** Start of Supplied data **
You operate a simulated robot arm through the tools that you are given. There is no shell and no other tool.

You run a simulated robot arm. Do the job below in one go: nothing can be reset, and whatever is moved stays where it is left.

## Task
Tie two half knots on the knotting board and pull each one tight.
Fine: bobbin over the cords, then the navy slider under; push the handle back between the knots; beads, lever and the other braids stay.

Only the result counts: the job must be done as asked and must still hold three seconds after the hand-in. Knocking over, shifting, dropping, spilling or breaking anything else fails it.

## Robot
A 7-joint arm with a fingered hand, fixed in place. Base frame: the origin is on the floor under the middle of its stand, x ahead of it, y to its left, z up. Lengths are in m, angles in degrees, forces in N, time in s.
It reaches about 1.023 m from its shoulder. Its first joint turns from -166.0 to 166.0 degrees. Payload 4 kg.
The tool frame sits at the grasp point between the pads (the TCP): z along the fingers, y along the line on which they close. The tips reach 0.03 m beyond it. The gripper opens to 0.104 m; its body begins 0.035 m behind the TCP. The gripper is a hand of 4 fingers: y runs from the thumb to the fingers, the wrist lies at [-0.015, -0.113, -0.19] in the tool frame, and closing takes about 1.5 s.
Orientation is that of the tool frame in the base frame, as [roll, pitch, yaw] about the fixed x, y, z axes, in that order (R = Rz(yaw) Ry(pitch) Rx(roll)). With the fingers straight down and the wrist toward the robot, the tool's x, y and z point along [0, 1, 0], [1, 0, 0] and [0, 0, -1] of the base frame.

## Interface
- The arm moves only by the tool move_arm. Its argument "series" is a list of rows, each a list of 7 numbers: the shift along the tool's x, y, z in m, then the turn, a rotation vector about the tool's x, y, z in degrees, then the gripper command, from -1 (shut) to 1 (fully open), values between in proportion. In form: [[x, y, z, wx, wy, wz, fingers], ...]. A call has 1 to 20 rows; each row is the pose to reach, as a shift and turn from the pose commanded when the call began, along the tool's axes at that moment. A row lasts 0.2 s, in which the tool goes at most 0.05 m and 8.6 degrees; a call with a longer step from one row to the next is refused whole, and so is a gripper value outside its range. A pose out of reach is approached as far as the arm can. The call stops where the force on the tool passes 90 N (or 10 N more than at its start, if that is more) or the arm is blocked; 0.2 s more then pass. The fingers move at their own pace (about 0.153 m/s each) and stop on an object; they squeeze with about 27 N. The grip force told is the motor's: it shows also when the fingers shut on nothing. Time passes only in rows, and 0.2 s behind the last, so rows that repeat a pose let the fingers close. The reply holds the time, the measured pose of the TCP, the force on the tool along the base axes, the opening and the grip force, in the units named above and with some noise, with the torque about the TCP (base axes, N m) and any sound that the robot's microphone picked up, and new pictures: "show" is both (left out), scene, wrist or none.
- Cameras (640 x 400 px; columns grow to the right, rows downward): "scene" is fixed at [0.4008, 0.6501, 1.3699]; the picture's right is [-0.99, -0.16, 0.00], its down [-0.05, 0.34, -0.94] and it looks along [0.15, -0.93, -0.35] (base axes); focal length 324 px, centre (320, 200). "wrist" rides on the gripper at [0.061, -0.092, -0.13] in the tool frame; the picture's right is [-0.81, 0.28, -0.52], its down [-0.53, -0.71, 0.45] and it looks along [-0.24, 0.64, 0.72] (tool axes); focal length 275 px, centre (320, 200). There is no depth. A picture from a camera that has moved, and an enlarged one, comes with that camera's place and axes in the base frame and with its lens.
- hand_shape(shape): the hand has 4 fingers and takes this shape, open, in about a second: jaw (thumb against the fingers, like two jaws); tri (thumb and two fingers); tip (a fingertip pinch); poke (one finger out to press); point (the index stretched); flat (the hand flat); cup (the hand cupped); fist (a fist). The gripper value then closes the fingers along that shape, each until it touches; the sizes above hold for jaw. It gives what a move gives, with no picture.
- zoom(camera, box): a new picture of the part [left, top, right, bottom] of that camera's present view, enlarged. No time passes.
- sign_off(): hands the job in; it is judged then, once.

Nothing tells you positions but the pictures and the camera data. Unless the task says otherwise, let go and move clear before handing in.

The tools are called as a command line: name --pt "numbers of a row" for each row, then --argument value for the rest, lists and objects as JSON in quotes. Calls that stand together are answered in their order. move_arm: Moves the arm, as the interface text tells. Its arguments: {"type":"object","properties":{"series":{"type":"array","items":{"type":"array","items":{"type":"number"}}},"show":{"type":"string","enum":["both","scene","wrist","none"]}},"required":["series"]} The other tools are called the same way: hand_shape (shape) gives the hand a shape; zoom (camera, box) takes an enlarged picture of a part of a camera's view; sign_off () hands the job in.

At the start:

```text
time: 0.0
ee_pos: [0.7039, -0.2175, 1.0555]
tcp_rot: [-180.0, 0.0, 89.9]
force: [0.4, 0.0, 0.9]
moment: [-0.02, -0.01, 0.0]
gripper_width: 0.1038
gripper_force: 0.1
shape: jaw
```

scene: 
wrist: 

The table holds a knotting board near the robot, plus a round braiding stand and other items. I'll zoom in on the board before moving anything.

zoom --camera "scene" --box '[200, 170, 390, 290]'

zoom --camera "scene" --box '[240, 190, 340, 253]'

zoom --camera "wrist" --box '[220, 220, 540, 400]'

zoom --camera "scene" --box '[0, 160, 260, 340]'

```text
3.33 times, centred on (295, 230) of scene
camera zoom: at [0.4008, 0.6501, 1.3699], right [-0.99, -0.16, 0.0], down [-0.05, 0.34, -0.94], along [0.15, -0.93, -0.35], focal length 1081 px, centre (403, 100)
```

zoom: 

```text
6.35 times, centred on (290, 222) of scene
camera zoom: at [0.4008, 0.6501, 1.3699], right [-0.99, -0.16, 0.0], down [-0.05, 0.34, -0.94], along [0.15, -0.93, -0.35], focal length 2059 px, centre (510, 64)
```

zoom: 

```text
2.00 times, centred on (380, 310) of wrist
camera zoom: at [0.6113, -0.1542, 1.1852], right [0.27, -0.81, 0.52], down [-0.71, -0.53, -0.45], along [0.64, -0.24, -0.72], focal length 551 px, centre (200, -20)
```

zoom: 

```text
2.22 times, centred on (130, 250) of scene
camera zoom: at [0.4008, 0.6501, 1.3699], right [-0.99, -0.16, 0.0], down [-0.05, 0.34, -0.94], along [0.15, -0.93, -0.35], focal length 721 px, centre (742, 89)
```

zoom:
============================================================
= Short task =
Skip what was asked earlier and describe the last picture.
** End of Supplied data **
= Short task =
Your task is to reproduce exactly the lines beginning at the line containing "Fine: bobbin over" and ending at the line containing "It reaches about", inclusive.

= Complete answer =
Fine: bobbin over the cords, then the navy slider under; push the handle back between the knots; beads, lever and the other braids stay.

Only the result counts: the job must be done as asked and must still hold three seconds after the hand-in. Knocking over, shifting, dropping, spilling or breaking anything else fails it.

## Robot
A 7-joint arm with a fingered hand, fixed in place. Base frame: the origin is on the floor under the middle of its stand, x ahead of it, y to its left, z up. Lengths are in m, angles in degrees, forces in N, time in s.
It reaches about 1.023 m from its shoulder. Its first joint turns from -166.0 to 166.0 degrees. Payload 4 kg.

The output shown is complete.